Im Januar 1911 erscheint in der YACHT ein „Aufruf zur Gründung eines Deutschen Kreuzer-Yacht-Verbandes“. Dessen Zweck soll es sein, die Erfahrungen seiner Mitglieder zum Nutzen von Yachtreisen zusammenzutragen. Alle Interessenten sollen der Redaktion ihre Adressen mitteilen.
Am 19. März 1911 treffen sich im Hotel „Central“ beim Berliner Bahnhof Friedrichstraße insgesamt 56 Herren. Unter ihnen sind die Hafenstädte des Nordens und Berlin stark repräsentiert, aber auch aus Bayern und vom Rhein sind Interessenten angereist. Die Versammlung bestimmt Dr. E. Mylius, Verfasser des ersten deutschen Handbuches für Fahrtensegler, „Der Küstensegler“, erschienen 1904 bei Wedekind in Berlin, zu ihrem Gründungsvorsitzenden.
Man will, so beschließt sie, die vielen Schwierigkeiten aus dem Weg räumen, unter denen die Tourenfahrer in fast allen deutschen und ausländischen Häfen leiden. Ehrenamtliche Helfer sollen in jeder Hafenstadt der Küste und des Binnenlandes den Verbandsmitgliedern unentgeltlich die notwendigen Auskünfte über Liege- und Ankerplätze, Proviant- und Reparaturmöglichkeiten geben. Sie sollen Hafen-, Lotsen- und Zollverhältnisse genau kennen, um als „eine Art Konsul“ die deutschen Segler zu unterstützen.
Der neue Verband soll zudem sein Augenmerk auf „Heranbildung des Nachwuchses“ sowie das „Chartern billiger Tourenyachten“ richten. Und es sollen in allen Häfen zuverlässige Bootsleute verpflichtet werden, die Aufsicht und Wartung der Verbandsyachten übernehmen.

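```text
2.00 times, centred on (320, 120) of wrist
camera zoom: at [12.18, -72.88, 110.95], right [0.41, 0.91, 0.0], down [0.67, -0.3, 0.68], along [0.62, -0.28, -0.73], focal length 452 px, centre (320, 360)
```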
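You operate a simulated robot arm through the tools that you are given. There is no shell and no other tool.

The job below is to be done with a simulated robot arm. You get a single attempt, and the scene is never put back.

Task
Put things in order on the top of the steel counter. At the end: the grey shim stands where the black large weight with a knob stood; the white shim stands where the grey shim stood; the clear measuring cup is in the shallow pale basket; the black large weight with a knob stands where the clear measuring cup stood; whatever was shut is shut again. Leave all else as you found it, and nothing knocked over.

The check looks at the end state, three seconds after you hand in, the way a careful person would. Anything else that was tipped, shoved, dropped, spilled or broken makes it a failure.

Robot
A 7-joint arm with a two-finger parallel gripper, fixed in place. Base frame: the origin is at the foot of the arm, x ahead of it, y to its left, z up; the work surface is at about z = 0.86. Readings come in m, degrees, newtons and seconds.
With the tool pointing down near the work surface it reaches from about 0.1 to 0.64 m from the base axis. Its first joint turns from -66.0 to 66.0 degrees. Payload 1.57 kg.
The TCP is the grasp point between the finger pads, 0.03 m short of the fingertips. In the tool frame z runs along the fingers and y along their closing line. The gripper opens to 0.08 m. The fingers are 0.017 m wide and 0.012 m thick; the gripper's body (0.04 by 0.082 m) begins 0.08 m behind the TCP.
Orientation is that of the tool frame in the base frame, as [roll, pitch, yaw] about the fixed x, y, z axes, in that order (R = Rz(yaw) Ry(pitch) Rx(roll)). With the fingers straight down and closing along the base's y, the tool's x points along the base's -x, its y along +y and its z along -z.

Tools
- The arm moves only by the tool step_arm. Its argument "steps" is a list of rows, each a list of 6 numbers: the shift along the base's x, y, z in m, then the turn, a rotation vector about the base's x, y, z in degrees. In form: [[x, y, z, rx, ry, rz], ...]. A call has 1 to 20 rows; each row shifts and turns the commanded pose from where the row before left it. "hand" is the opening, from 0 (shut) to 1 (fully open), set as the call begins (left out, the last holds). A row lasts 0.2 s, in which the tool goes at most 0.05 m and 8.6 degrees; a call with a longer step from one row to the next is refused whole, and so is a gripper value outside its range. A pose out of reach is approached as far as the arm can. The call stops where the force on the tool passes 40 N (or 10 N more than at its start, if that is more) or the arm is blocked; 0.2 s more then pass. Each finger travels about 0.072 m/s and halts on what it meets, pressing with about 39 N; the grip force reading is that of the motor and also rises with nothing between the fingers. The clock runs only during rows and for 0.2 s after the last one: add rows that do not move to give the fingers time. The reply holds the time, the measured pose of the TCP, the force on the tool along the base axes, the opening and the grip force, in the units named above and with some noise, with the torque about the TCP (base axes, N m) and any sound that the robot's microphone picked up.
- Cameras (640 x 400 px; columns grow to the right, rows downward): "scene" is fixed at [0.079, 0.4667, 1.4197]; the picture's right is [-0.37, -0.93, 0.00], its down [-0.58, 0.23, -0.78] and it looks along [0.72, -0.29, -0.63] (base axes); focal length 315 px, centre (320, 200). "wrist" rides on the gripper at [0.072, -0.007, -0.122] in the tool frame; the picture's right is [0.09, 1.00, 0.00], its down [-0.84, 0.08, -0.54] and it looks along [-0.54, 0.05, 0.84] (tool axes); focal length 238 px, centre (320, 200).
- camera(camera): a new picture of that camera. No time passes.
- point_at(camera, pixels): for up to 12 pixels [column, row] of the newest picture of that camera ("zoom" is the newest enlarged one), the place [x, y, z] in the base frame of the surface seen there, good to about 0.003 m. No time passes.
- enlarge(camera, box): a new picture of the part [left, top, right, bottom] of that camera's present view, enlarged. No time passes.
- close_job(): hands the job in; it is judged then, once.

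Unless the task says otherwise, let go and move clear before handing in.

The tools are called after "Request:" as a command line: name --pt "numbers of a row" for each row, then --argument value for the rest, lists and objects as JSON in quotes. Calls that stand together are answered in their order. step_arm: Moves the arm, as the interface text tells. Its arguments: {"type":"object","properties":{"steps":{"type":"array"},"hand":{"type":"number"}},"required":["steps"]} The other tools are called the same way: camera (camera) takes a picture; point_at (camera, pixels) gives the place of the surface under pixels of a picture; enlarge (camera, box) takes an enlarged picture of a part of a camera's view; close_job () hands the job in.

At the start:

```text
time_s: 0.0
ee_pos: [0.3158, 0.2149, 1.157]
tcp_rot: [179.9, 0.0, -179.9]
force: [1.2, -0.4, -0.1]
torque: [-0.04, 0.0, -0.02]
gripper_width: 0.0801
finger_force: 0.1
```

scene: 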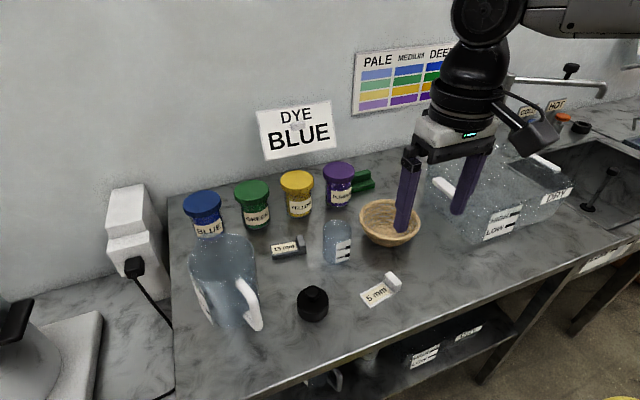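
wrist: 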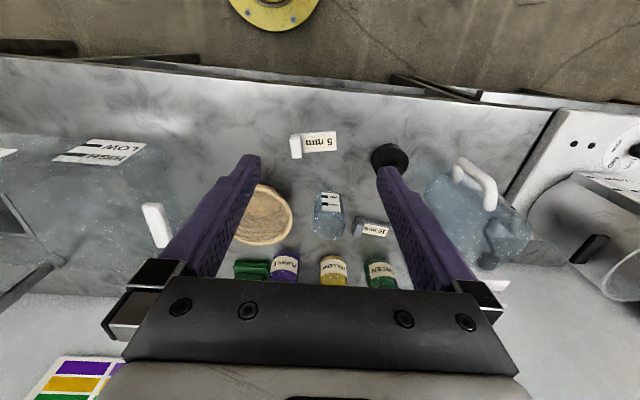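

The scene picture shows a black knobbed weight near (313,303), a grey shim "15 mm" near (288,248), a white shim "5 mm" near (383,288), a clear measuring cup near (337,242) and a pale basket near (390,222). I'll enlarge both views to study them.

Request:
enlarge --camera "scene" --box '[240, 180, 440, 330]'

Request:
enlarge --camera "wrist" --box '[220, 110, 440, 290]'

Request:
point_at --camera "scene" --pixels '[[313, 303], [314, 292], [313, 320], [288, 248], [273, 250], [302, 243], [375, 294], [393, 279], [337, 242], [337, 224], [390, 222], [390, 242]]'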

Die erste Interessenvertretung der Fahrtensegler war geboren. Schon im Gründungsjahr wurde ein Wettbewerb für seetüchtige Yachten ausgelobt, 1914 wurde das erste “Ostsee-Handbuch” veröffentlicht, und bis 1915 zählte die Organisation bereits über 500 Mitglieder.
Der Ausbruch des Ersten Weltkriegs brachte die Aktivitäten der Kreuzer-Abteilung weitgehend zum Stillstand. Trotzdem blieb der Kontakt zu den Mitgliedern und auch zum Deutschen Segler-Verband bestehen, der immer mehr Interesse am Fahrtensegeln zeigte. Ende 1917 wurde beschlossen, die Kräfte zu bündeln, und der Deutsche Kreuzer-Yacht-Verband wurde zur Kreuzer-Abteilung des DSV.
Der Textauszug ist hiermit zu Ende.